6.     The Association shall have the power to indemnify its current and former trustees and volunteer officers against expenses reasonably incurred by them in connection with the defense of any action to which they are made parties by reason of being or having been trustees or volunteer officers of this Association, except to the extent not permitted by law.
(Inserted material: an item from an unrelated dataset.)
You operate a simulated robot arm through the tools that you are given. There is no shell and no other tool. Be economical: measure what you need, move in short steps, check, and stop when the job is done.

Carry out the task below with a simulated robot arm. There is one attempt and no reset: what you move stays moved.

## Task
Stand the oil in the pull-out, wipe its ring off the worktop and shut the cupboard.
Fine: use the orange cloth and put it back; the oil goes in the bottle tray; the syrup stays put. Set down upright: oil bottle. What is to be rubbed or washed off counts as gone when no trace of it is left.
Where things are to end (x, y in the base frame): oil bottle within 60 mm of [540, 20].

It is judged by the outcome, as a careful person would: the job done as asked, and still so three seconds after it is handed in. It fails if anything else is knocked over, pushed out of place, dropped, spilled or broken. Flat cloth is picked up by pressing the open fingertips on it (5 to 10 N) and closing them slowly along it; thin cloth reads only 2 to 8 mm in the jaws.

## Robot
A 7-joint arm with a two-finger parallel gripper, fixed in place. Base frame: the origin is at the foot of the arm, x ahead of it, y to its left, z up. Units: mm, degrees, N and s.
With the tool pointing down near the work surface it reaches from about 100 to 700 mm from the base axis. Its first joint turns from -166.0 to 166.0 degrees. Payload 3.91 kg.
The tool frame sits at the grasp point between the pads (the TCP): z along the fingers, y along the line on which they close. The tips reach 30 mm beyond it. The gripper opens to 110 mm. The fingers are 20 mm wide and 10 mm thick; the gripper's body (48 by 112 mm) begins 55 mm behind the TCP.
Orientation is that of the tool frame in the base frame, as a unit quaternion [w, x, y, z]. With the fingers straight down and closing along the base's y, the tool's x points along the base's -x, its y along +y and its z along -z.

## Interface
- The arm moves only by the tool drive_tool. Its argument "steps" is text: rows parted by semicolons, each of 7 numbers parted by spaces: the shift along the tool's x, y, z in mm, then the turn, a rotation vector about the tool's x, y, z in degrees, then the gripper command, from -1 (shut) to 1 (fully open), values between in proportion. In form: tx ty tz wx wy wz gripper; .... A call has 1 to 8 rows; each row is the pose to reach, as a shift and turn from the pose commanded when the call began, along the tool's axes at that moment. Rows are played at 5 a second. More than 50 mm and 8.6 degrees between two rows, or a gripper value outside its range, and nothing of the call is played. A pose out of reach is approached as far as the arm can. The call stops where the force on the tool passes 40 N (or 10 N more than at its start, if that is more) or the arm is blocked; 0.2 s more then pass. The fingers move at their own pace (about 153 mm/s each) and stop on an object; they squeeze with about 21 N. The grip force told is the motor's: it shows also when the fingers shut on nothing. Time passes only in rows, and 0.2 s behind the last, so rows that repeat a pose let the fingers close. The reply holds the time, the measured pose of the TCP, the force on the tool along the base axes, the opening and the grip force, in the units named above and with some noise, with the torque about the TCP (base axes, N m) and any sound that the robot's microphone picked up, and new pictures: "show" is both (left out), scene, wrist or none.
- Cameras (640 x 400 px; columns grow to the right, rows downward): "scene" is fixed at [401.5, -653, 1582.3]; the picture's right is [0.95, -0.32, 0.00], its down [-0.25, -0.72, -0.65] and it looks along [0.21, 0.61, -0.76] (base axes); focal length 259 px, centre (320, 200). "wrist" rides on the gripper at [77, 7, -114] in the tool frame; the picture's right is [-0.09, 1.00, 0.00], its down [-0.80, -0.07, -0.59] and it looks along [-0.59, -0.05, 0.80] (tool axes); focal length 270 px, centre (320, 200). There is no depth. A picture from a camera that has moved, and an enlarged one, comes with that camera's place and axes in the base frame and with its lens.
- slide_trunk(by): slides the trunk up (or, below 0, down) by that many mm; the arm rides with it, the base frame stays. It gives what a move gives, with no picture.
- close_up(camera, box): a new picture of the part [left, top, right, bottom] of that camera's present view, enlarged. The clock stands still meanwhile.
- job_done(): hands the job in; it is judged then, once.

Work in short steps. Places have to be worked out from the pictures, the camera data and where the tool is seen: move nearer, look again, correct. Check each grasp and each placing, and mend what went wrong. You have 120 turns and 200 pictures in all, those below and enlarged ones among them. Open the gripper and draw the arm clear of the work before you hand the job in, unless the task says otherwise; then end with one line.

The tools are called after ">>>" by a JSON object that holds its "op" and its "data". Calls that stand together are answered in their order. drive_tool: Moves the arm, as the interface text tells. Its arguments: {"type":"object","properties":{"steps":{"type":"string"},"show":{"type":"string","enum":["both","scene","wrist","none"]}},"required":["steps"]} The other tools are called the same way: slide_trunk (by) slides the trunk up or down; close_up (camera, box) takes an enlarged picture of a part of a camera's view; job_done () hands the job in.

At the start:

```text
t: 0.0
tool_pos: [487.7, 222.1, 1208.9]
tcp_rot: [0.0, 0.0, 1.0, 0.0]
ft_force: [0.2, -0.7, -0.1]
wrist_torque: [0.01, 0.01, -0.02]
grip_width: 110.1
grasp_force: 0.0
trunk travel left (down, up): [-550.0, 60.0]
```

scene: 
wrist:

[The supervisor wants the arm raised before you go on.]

Such indemnification shall not be deemed exclusive of any other rights to which they may be entitled under any by-law, agreement, vote of members or otherwise.

7.     Not withstanding any other provisions of these by-laws, the approval of 75% of members in good standing, in attendance at the advertised meeting, shall be required to amend or repeal this section or to adopt any provisions as part of these by-laws which is inconsistent with the purpose of this section.

Section F – Amendments

Any amendments/changes proposed to these by-laws must be presented to each active member via electronic media which may include email, posting on the Association’s official website or other equivalent digital means, at least thirty (30) days prior to a regular meeting at which a vote of two thirds of the members present is required to amend these by-laws.  In addition, hard copy postings of all proposed by-law changes will be made on the Association’s bulletin boards.  These By-Laws may be altered, amended, repealed or added to by affirmative vote of not less than two thirds of the members present at the designated meeting.

 

By-Law Revisions:  May 18, 2002 – Effective:  November 1, 2002

                                 August 28, 2006 – Effective: November 1, 2006

                                 March 26, 2007 – Effective at once.

                             October 30, 2011 – Effective at once.

                                 February 23, 2015 – Effective at once.

                                 September 28, 2020 – Effective at once.

                                 January 23, 2023 – Effective at once.